The tansy plant is a flowering herbaceous perennial that belongs to the tanacetum genus, and is a member of the large asteraceae family. These hardy little plants are native to Asia and Europe, and can grow in just about any soil, provided that the area is nice and sunny. Tansy plants are made up of reddish, erect stems that bear feathery, compound foliage, and button-shaped flowers. Their leaves are finely divided, pinnately lobed, alternating and dark green; while their flowers are disc-shaped with a flat top, develop in large yellow clusters, and bloom without petals.

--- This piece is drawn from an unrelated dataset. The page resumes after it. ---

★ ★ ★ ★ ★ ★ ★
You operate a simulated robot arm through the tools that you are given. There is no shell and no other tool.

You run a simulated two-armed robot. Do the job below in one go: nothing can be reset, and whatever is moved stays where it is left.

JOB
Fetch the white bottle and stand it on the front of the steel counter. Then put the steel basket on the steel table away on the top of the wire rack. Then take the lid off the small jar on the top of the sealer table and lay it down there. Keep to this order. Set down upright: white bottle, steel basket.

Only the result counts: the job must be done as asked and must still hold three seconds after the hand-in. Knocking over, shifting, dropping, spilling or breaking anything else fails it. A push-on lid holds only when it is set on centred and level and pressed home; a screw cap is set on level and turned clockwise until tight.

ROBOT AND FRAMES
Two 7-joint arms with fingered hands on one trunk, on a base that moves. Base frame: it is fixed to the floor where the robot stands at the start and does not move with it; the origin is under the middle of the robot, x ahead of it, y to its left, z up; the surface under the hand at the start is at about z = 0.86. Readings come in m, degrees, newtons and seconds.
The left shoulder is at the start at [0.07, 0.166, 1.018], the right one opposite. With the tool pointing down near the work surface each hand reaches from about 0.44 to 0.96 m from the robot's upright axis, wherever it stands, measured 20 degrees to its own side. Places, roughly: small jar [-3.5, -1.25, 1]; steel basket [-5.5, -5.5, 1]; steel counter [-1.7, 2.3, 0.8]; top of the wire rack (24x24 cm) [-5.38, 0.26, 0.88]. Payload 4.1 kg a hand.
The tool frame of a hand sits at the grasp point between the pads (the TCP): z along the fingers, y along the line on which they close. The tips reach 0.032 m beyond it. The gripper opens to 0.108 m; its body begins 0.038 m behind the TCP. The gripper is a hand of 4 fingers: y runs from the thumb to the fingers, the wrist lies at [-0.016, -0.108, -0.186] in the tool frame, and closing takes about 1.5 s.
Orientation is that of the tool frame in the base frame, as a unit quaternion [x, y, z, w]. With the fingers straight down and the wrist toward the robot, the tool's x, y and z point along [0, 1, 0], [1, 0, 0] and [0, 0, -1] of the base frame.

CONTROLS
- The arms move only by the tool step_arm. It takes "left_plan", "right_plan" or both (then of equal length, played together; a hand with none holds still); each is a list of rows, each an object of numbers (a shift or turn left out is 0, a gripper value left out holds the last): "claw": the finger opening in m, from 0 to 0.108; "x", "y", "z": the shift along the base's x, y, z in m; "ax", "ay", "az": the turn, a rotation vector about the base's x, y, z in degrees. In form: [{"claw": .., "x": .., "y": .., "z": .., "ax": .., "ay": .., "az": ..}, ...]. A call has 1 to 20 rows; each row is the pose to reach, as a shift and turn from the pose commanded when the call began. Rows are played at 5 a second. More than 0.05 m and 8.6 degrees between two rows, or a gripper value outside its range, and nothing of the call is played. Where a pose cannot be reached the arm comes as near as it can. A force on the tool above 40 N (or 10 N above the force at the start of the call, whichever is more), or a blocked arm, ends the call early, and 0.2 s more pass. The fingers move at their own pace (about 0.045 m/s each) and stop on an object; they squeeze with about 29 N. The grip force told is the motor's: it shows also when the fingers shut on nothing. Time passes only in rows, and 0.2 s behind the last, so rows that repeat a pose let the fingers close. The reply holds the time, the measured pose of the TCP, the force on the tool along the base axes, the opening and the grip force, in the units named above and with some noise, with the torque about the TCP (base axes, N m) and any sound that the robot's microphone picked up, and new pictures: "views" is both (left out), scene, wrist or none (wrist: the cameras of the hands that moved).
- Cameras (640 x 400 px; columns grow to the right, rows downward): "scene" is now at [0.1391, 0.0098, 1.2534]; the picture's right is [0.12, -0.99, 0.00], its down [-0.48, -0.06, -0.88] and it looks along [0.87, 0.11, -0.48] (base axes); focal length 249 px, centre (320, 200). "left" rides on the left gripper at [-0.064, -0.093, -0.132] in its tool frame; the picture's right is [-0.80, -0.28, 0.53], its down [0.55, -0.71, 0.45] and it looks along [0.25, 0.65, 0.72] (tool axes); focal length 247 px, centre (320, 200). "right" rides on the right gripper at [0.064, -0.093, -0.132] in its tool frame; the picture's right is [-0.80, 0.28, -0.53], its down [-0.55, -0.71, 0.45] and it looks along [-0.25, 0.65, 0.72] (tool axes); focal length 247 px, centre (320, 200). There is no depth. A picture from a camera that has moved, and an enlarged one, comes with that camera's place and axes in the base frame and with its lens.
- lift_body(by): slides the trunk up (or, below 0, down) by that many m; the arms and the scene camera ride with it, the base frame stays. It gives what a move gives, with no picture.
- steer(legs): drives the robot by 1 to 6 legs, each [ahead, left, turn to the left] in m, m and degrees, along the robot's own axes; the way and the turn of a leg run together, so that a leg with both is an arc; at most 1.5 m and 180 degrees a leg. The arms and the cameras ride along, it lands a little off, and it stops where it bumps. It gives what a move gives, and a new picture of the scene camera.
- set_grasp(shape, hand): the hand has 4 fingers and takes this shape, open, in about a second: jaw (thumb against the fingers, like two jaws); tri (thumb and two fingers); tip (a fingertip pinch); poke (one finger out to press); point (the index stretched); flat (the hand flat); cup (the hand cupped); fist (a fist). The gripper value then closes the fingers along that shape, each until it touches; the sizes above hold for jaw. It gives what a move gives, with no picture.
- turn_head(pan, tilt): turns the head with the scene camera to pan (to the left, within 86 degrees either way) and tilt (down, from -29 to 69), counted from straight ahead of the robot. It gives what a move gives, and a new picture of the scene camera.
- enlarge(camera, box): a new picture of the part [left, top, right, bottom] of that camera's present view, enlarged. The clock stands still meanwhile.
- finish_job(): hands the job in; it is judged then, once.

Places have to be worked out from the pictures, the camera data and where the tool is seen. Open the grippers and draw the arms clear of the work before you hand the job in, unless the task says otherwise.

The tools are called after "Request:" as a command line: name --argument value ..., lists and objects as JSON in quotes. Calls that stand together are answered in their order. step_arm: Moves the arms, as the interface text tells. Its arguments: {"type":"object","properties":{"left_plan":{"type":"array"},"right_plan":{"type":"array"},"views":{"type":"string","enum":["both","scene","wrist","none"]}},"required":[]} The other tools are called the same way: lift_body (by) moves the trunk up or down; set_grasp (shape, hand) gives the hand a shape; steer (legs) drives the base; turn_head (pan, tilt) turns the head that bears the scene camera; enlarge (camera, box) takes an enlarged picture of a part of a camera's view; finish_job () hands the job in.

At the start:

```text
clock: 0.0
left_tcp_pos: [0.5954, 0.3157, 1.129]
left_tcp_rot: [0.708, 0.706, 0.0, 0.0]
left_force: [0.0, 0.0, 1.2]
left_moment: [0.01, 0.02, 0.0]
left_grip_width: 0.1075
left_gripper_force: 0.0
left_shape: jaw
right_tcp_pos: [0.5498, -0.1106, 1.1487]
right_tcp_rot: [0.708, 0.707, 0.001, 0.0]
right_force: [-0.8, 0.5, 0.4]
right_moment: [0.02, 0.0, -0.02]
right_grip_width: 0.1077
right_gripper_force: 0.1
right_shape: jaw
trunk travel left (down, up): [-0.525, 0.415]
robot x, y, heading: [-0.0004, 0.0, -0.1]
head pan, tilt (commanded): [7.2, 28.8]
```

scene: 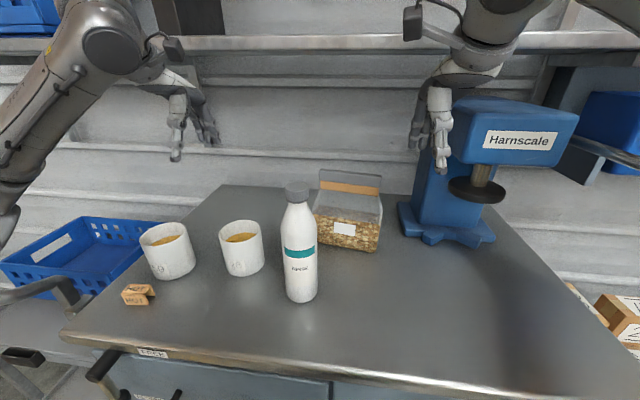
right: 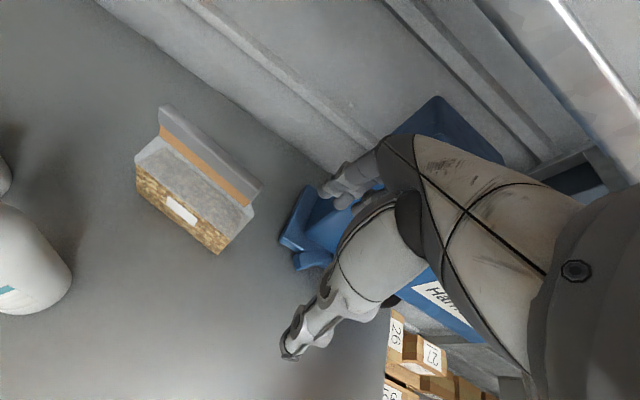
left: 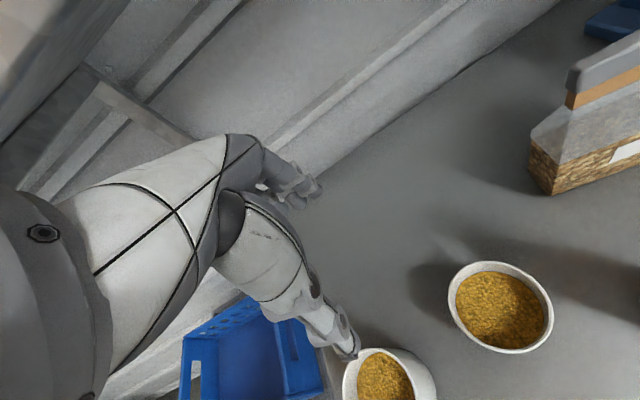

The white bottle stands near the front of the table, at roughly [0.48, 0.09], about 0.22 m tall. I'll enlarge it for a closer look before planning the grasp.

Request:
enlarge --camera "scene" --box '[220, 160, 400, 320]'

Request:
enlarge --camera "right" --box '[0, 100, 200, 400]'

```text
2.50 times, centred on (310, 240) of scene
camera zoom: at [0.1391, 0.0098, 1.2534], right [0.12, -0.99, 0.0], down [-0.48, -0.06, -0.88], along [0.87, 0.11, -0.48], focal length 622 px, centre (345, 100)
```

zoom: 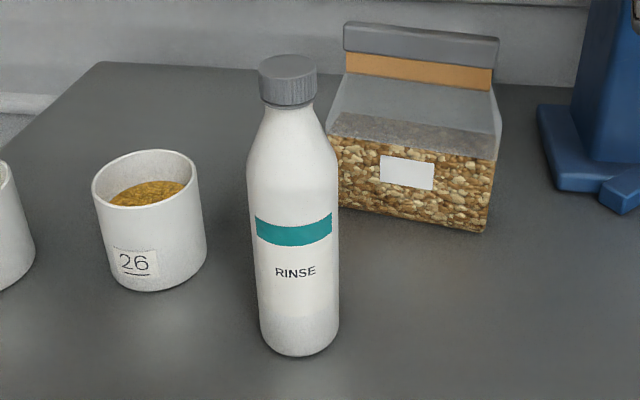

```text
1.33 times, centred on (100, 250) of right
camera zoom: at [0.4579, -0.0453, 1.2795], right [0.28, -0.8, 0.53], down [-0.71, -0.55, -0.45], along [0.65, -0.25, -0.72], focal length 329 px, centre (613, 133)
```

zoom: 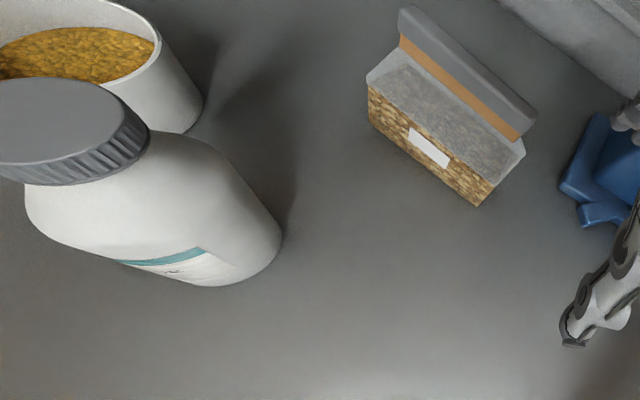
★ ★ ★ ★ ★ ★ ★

Although the tansy plant is considered to be rather invasive in some areas, it is still well loved throughout the world for its many uses. As a medicinal herb, these plants have long been used to expel parasites from the body, to urge on delayed menstrual cycles, and to calm frazzled nerves. Although they have many uses as a folk remedy, tansy plants are better known for their culinary applications. Though consuming this plant is widely thought to be inadvisable – as it is considered quite toxic – many people still believe that it makes for a fantastic summer spice. Those who stand by this plant state that if it is exposed to a sufficiently high heat, the toxins will become neutralized. Therefore, many of its old uses have come back into play; for example, they are most commonly used in stirfries, pan-fried vegetable patties, or baked into pastries. In addition to being quite useful, the tansy plant has also found its way into myth and magic. For instance, one Greek myth tells of a young cup-bearer named Ganymede. In this tale, the god Zeus took such a liking to Ganymede that he created a potion called athanasia – which contained tansy – and presented it to the cup-bearer so that he might continue to faithfully serve the god. Its more magical associations place it in the realm of Venus, associate it with the water element, and is thought to be sacred to the Greek goddess of youth, Hebe. It has also long been placed in a variety of charms, spells and potions to help attract longevity.
Symbolically, the tansy plant is said to be an emblem for protection against adversity; it is also said to represent health and endurance. As a gift, these plants are often presented in bouquets. The flowers are occasionally arranged with other brightly-hued blossoms, while the foliage is sometimes used as an arrangement filler, or within a wreath – which can double as a very handy bug repellent.